Externally, we call it standing up for justice. Internally, it is often the need to restore dignity. The need for someone to say: “You were not stupid. You were not weak.”

This need does not usually arise in today’s context. It comes from a much earlier time in a person’s life. A time when there was no justice, no boundaries and you had to stand up for yourself. In mentoring or therapy sessions, I often see that the roots go much deeper than that (right back to where we come from – childhood). Generally, for these people in life, the situations of chasing after entitlement recur.

In business, this pursuit of entitlement is particularly acute, because business is about status, identity, self-worth through money.

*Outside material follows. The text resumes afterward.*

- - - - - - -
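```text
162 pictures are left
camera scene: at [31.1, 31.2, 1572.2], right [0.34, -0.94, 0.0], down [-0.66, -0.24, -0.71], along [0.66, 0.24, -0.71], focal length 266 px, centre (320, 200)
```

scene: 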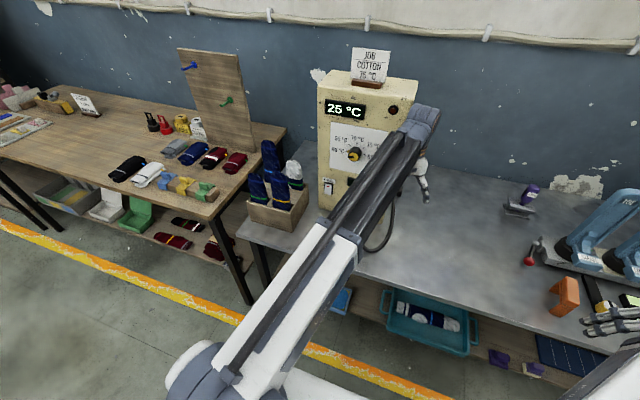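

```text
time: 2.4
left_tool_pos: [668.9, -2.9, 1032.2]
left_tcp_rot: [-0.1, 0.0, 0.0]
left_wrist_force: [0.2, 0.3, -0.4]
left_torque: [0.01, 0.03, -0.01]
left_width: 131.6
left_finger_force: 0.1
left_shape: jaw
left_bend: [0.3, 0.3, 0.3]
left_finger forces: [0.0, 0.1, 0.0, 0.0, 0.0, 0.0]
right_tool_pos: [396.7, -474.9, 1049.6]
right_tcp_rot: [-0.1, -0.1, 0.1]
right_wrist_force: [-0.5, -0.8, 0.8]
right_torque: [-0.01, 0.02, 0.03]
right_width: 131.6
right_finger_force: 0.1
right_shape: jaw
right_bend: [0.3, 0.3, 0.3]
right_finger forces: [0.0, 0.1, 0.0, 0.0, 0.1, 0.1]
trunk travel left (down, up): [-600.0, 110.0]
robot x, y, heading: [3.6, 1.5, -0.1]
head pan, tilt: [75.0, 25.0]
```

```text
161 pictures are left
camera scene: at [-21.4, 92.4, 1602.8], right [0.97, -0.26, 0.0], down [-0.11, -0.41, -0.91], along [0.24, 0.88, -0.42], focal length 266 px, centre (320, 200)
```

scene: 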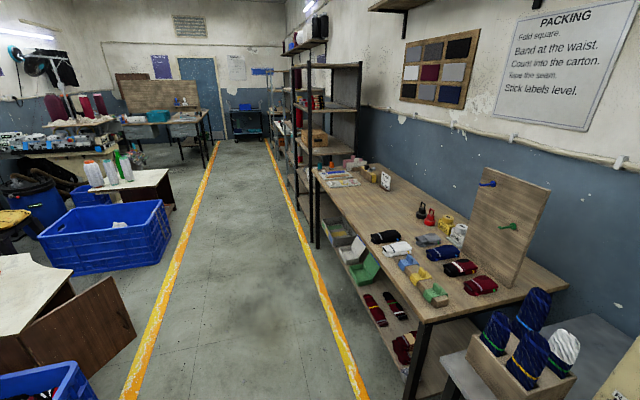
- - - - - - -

In my book, I describe Karpman’s Drama Triangle as a subconscious pattern
that is activated when fame, power and money are at stake. It’s an automatic program that a large proportion of people live in – to automatically choose a role that is either saviour and helper of all; victim or sufferer; or aggressor/controller.

In the victim-aggressor-saviour dynamic, there is a contest between who is to blame, who should be ashamed and who is right. In essence, justice is being contested at the cost of wasting life and not living.

When shame is activated, justice becomes a weapon and peace begins to feel like surrender. But this is where an important mistake is often made. Peace is not the opposite of justice. Peace is the opposite of drama, which consumes life energy.

I’ve seen how the cost of a dispute outweighs the initial damage, how an organisation gets stuck in the past for years and the focus shifts from growth to self-satisfaction. Oh the ego meetings of middle managers that I have attended as a manager and witnessed from the sidelines as a consultant. They are not malicious of course, because they have activated old stories and traumas. Particularly those who live in the mindset of ‘no point dealing with the past’.

The relevant question is not “Am I right?”
The relevant question is: “At what cost will I achieve that right?”

Will this price create peace and clarity or will it prolong the old pattern until another situation like this happens in my life and I can spend my life arguing and playing victim-aggressor-saviour again.

Sometimes, of course, boundaries need to be set (including in court). But a mature leader will be able to distinguish between defending the system and ‘healing’ a wound from the past.

Choosing peace does not mean defeat. Peace means you don’t tie the future to whether someone else admits you were right.

And sometimes that is the strongest leadership decision you can make – to choose peace to create a new future, rather than fighting the past or illusions about the future.

White text on an orange background:

Choosing peace does not mean losing the dispute.

Peace means not tying your future to whether someone else admits you were right.